-- START INFORMATION SHOWN --

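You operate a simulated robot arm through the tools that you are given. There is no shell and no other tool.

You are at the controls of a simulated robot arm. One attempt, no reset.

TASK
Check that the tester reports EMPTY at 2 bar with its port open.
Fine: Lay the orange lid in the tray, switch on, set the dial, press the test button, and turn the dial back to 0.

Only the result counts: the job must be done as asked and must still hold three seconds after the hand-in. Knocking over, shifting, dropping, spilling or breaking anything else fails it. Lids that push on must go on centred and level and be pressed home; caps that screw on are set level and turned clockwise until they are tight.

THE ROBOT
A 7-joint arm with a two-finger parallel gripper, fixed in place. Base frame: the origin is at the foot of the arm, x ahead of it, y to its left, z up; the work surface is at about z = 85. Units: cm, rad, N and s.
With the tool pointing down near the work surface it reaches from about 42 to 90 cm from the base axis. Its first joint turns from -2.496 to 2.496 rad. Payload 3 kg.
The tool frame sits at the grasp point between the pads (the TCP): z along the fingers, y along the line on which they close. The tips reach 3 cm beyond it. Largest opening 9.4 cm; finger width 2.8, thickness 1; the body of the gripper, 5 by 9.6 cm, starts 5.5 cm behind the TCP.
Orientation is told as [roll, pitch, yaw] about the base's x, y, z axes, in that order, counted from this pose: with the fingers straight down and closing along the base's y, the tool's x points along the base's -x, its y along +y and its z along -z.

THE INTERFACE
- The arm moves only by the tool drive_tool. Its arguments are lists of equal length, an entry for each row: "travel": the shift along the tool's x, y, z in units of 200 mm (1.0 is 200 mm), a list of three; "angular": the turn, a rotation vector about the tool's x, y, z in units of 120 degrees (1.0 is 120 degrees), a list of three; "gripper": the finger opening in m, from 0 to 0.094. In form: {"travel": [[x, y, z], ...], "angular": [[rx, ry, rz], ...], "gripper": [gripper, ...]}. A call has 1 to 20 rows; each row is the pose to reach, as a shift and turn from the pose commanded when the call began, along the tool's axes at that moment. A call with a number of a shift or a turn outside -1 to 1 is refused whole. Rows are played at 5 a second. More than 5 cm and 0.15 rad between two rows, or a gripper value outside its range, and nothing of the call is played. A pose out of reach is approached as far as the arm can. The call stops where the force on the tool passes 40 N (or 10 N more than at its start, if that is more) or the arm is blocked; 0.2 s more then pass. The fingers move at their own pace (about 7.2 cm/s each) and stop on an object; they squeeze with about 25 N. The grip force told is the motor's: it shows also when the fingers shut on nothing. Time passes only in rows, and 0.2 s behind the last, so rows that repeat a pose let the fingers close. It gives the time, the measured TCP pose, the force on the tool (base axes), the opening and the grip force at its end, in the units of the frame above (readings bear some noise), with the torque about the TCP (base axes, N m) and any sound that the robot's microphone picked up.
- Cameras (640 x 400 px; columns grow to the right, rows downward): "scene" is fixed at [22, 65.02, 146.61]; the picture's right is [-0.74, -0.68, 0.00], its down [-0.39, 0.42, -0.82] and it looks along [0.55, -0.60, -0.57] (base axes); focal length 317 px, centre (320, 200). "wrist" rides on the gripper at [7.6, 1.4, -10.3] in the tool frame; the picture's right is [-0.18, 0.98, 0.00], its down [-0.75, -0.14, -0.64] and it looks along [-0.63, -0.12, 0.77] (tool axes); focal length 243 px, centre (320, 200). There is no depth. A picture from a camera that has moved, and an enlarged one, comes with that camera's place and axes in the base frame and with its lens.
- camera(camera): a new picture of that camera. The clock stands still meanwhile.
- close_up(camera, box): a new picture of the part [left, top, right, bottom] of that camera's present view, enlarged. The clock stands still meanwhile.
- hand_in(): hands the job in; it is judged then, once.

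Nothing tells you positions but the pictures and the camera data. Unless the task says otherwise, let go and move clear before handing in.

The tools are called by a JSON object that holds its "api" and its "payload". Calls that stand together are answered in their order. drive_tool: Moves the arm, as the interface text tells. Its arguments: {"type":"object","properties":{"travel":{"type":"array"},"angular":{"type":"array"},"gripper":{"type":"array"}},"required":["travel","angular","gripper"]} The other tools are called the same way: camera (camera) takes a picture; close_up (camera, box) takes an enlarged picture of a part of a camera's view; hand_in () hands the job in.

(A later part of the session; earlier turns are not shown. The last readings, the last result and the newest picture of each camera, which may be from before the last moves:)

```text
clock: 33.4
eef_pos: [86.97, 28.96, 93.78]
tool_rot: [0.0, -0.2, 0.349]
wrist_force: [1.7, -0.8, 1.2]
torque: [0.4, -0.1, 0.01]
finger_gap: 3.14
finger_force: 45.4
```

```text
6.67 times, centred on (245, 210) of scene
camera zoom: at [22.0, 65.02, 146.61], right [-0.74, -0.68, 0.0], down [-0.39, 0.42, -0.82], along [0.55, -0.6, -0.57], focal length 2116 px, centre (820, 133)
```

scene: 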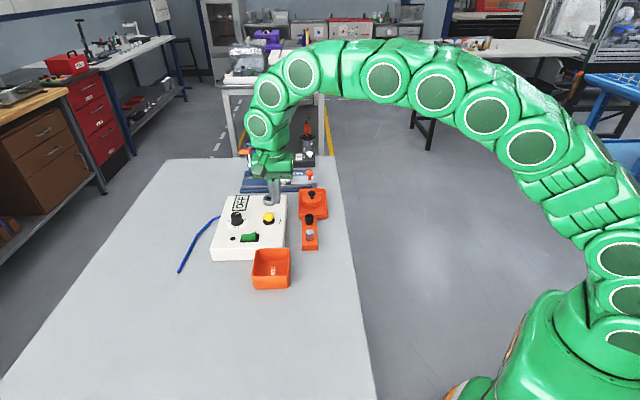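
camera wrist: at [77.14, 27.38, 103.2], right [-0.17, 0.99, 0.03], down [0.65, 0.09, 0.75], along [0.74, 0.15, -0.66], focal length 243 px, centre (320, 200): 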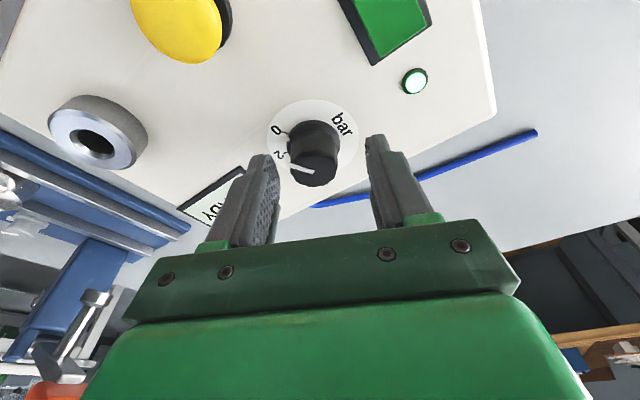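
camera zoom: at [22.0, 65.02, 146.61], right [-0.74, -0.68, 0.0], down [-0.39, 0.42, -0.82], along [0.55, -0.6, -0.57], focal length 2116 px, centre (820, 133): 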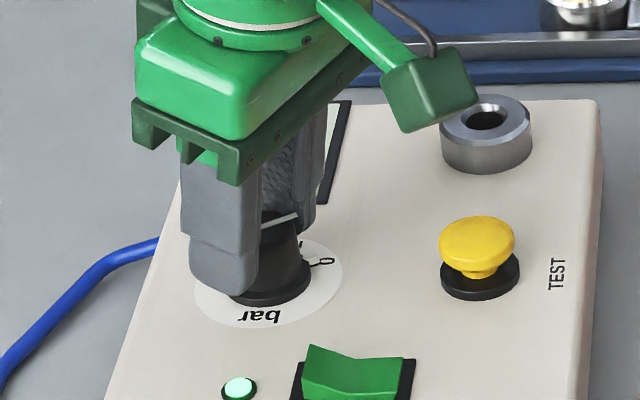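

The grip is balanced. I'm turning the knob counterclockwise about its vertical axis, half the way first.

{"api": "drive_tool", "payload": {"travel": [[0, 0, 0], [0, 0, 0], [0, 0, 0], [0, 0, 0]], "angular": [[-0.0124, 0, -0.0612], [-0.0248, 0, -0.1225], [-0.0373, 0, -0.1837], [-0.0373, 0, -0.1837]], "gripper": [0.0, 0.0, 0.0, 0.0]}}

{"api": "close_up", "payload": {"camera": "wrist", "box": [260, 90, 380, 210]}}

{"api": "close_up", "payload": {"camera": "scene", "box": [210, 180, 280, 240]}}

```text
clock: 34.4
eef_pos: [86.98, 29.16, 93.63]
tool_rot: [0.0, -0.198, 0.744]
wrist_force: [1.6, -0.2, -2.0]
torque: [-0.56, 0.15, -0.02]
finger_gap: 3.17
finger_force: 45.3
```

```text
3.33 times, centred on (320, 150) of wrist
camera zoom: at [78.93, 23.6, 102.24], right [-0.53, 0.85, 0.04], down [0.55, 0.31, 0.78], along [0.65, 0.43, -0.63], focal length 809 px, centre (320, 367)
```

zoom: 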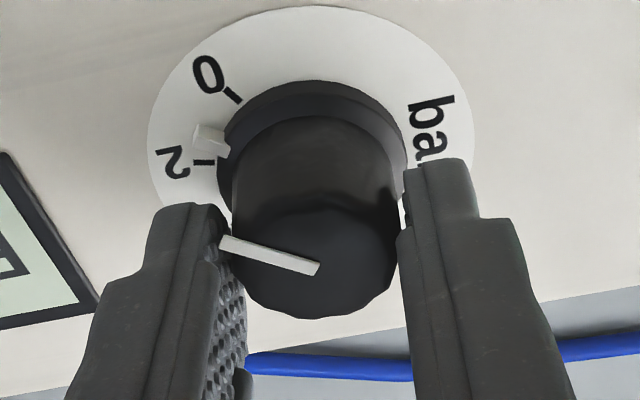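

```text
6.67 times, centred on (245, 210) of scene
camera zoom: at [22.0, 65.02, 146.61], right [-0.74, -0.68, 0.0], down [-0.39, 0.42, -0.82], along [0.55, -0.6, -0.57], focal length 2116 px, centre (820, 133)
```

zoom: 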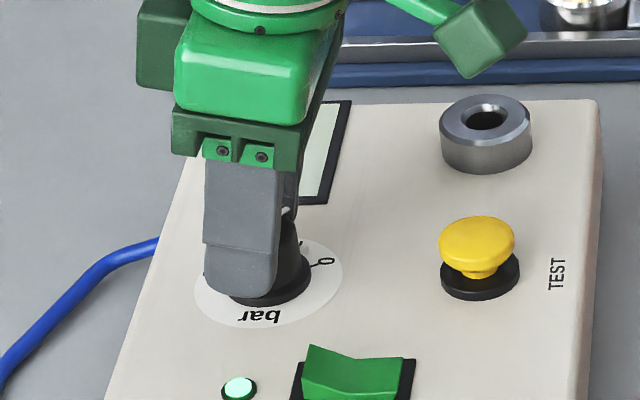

-- END INFORMATION SHOWN --

THE EXERCISE: Keep every word of the data as it is when you write it out, but drop the pictures. Format the lines as a JSON array of strings and drop empty lines.

WRITTEN REPLY:
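[
  "You operate a simulated robot arm through the tools that you are given. There is no shell and no other tool.",
  "You are at the controls of a simulated robot arm. One attempt, no reset.",
  "TASK",
  "Check that the tester reports EMPTY at 2 bar with its port open.",
  "Fine: Lay the orange lid in the tray, switch on, set the dial, press the test button, and turn the dial back to 0.",
  "Only the result counts: the job must be done as asked and must still hold three seconds after the hand-in. Knocking over, shifting, dropping, spilling or breaking anything else fails it. Lids that push on must go on centred and level and be pressed home; caps that screw on are set level and turned clockwise until they are tight.",
  "THE ROBOT",
  "A 7-joint arm with a two-finger parallel gripper, fixed in place. Base frame: the origin is at the foot of the arm, x ahead of it, y to its left, z up; the work surface is at about z = 85. Units: cm, rad, N and s.",
  "With the tool pointing down near the work surface it reaches from about 42 to 90 cm from the base axis. Its first joint turns from -2.496 to 2.496 rad. Payload 3 kg.",
  "The tool frame sits at the grasp point between the pads (the TCP): z along the fingers, y along the line on which they close. The tips reach 3 cm beyond it. Largest opening 9.4 cm; finger width 2.8, thickness 1; the body of the gripper, 5 by 9.6 cm, starts 5.5 cm behind the TCP.",
  "Orientation is told as [roll, pitch, yaw] about the base's x, y, z axes, in that order, counted from this pose: with the fingers straight down and closing along the base's y, the tool's x points along the base's -x, its y along +y and its z along -z.",
  "THE INTERFACE",
  "- The arm moves only by the tool drive_tool. Its arguments are lists of equal length, an entry for each row: \"travel\": the shift along the tool's x, y, z in units of 200 mm (1.0 is 200 mm), a list of three; \"angular\": the turn, a rotation vector about the tool's x, y, z in units of 120 degrees (1.0 is 120 degrees), a list of three; \"gripper\": the finger opening in m, from 0 to 0.094. In form: {\"travel\": [[x, y, z], ...], \"angular\": [[rx, ry, rz], ...], \"gripper\": [gripper, ...]}. A call has 1 to 20 rows; each row is the pose to reach, as a shift and turn from the pose commanded when the call began, along the tool's axes at that moment. A call with a number of a shift or a turn outside -1 to 1 is refused whole. Rows are played at 5 a second. More than 5 cm and 0.15 rad between two rows, or a gripper value outside its range, and nothing of the call is played. A pose out of reach is approached as far as the arm can. The call stops where the force on the tool passes 40 N (or 10 N more than at its start, if that is more) or the arm is blocked; 0.2 s more then pass. The fingers move at their own pace (about 7.2 cm/s each) and stop on an object; they squeeze with about 25 N. The grip force told is the motor's: it shows also when the fingers shut on nothing. Time passes only in rows, and 0.2 s behind the last, so rows that repeat a pose let the fingers close. It gives the time, the measured TCP pose, the force on the tool (base axes), the opening and the grip force at its end, in the units of the frame above (readings bear some noise), with the torque about the TCP (base axes, N m) and any sound that the robot's microphone picked up.",
  "- Cameras (640 x 400 px; columns grow to the right, rows downward): \"scene\" is fixed at [22, 65.02, 146.61]; the picture's right is [-0.74, -0.68, 0.00], its down [-0.39, 0.42, -0.82] and it looks along [0.55, -0.60, -0.57] (base axes); focal length 317 px, centre (320, 200). \"wrist\" rides on the gripper at [7.6, 1.4, -10.3] in the tool frame; the picture's right is [-0.18, 0.98, 0.00], its down [-0.75, -0.14, -0.64] and it looks along [-0.63, -0.12, 0.77] (tool axes); focal length 243 px, centre (320, 200). There is no depth. A picture from a camera that has moved, and an enlarged one, comes with that camera's place and axes in the base frame and with its lens.",
  "- camera(camera): a new picture of that camera. The clock stands still meanwhile.",
  "- close_up(camera, box): a new picture of the part [left, top, right, bottom] of that camera's present view, enlarged. The clock stands still meanwhile.",
  "- hand_in(): hands the job in; it is judged then, once.",
  "Nothing tells you positions but the pictures and the camera data. Unless the task says otherwise, let go and move clear before handing in.",
  "The tools are called by a JSON object that holds its \"api\" and its \"payload\". Calls that stand together are answered in their order. drive_tool: Moves the arm, as the interface text tells. Its arguments: {\"type\":\"object\",\"properties\":{\"travel\":{\"type\":\"array\"},\"angular\":{\"type\":\"array\"},\"gripper\":{\"type\":\"array\"}},\"required\":[\"travel\",\"angular\",\"gripper\"]} The other tools are called the same way: camera (camera) takes a picture; close_up (camera, box) takes an enlarged picture of a part of a camera's view; hand_in () hands the job in.",
  "(A later part of the session; earlier turns are not shown. The last readings, the last result and the newest picture of each camera, which may be from before the last moves:)",
  "```text",
  "clock: 33.4",
  "eef_pos: [86.97, 28.96, 93.78]",
  "tool_rot: [0.0, -0.2, 0.349]",
  "wrist_force: [1.7, -0.8, 1.2]",
  "torque: [0.4, -0.1, 0.01]",
  "finger_gap: 3.14",
  "finger_force: 45.4",
  "```",
  "```text",
  "6.67 times, centred on (245, 210) of scene",
  "camera zoom: at [22.0, 65.02, 146.61], right [-0.74, -0.68, 0.0], down [-0.39, 0.42, -0.82], along [0.55, -0.6, -0.57], focal length 2116 px, centre (820, 133)",
  "```",
  "scene: ",
  "camera wrist: at [77.14, 27.38, 103.2], right [-0.17, 0.99, 0.03], down [0.65, 0.09, 0.75], along [0.74, 0.15, -0.66], focal length 243 px, centre (320, 200): ",
  "camera zoom: at [22.0, 65.02, 146.61], right [-0.74, -0.68, 0.0], down [-0.39, 0.42, -0.82], along [0.55, -0.6, -0.57], focal length 2116 px, centre (820, 133): ",
  "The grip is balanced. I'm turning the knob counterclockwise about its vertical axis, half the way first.",
  "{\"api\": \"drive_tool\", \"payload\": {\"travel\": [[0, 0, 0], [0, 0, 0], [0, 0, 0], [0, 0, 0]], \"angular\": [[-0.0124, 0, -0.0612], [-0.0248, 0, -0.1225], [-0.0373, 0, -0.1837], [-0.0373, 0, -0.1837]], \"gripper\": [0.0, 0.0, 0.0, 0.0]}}",
  "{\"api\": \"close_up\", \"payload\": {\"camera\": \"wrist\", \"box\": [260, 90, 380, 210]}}",
  "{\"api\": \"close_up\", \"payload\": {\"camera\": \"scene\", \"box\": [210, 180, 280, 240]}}",
  "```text",
  "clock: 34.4",
  "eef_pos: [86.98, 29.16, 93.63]",
  "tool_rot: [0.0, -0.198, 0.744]",
  "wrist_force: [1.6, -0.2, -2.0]",
  "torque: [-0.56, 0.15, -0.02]",
  "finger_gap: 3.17",
  "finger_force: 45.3",
  "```",
  "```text",
  "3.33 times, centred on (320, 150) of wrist",
  "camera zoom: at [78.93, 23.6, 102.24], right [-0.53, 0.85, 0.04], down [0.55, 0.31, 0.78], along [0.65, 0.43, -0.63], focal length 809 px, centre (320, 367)",
  "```",
  "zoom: ",
  "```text",
  "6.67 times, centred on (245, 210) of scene",
  "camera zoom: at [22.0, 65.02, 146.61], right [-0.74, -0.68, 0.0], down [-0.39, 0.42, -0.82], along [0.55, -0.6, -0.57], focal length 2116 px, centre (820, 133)",
  "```",
  "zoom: "
]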